In most cases, the birth of a baby comes without complications. But when there are problems, remarkable evolutions in medicine offer ways to address the more common complications that can occur during childbirth.

The most common complications include placenta previa and low birth weight, or problems that are the result of natural childbirth, like Erb’s Palsy. Some of these complications are more commonly known, but some less so, prompting questions like what is Erb’s palsy? Here are some of the basics about common complications.

Breech birth

Breech presentation, commonly referred to as a breech birth, is a condition in which a baby is positioned before labor with their feet to be delivered before their head. Most babies will move into position for delivery a few weeks before birth, with the head moving closer to the birth canal. But when this fails to happen, the baby’s butt or feet are in the position to be delivered first. Breech births occur in about 1 out of 25 normal births, according to the American Pregnancy Association.

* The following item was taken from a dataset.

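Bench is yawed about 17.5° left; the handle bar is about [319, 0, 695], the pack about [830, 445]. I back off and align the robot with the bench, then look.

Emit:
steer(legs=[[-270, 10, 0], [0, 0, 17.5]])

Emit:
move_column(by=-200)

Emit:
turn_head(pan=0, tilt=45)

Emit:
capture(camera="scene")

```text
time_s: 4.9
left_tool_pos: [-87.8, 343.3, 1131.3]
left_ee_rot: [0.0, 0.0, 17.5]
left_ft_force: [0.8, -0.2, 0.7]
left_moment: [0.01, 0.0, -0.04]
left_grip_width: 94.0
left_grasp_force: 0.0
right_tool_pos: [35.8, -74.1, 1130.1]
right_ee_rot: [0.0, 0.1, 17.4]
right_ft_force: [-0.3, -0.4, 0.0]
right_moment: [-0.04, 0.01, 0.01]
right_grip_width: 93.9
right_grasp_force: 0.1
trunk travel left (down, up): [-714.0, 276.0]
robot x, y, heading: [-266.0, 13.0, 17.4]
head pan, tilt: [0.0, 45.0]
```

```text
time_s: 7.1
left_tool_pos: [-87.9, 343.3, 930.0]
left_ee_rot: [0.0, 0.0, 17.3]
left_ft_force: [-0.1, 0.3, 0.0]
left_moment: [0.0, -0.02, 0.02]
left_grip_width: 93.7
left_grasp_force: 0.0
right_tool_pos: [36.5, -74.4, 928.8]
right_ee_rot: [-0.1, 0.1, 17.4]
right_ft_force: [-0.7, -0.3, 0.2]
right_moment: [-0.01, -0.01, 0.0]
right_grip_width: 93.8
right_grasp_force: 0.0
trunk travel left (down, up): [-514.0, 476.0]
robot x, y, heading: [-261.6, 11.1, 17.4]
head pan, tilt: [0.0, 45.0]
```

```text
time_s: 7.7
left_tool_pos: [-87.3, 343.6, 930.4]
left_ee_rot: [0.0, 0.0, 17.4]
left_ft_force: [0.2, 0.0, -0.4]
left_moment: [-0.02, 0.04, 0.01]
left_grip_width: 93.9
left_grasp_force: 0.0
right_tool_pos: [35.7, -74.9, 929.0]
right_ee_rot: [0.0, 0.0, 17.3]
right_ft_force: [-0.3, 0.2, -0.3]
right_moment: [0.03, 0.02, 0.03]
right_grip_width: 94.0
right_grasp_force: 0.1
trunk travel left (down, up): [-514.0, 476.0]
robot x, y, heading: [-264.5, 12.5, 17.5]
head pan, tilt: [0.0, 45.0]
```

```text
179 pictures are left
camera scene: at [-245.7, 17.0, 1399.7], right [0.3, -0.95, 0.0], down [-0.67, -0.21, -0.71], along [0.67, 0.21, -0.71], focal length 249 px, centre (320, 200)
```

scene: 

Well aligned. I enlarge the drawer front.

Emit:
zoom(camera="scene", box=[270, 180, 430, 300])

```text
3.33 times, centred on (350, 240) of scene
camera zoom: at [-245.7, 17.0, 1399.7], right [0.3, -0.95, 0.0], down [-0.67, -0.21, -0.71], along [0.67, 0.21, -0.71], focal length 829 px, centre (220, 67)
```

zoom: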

The doctor will try to move the baby’s position before birth when identifying this breech position and may recommend a cesarean delivery to reduce concerns about complications.

Placenta previa

Placenta previa occurs when a baby’s placenta partially or totally covers the mother’s cervix. The condition can cause severe bleeding during pregnancy and into delivery. Symptoms include bright red vaginal bleeding without pain and in some cases contractions.

Often the condition will resolve during the pregnancy as the uterus grows and increases the distance between the cervix and the placenta. But if it doesn’t, the doctor likely will require a cesarean delivery to avoid complications during birth.

Low birth weight

Low birth weight usually occurs due to poor nutrition or the use of cigarettes, alcohol, or drugs during pregnancy. Babies who are born at a low birth weight have a higher risk of respiratory infections, learning disabilities, blindness, and heart infections. Once diagnosed, the baby may need to stay in the hospital after birth to treat and monitor progress.

Erb’s palsy

The birth process can leave a baby suffering from symptoms of paralysis and nerve damage if there are problems during labor. This can lead to a condition known as Erb’s palsy, which affects one to two out of every 1,000 babies born.

Erb’s palsy is generally caused by nerve damage during delivery, typically caused when an infant’s neck is stretched to one side during a difficult delivery, causing temporary or permanent nerve damage. The symptoms are readily recognizable at birth, including weakness or numbness in one arm, arm dangling by the side, and rotated inward or limited motion in the shoulder, bicep, elbow, forearm, wrist, or hand.

The paralysis can be minor and temporary, or major and permanent. But determining the severity of the nerve damage and limits of mobility may not be possible until the child reaches three to six months of age.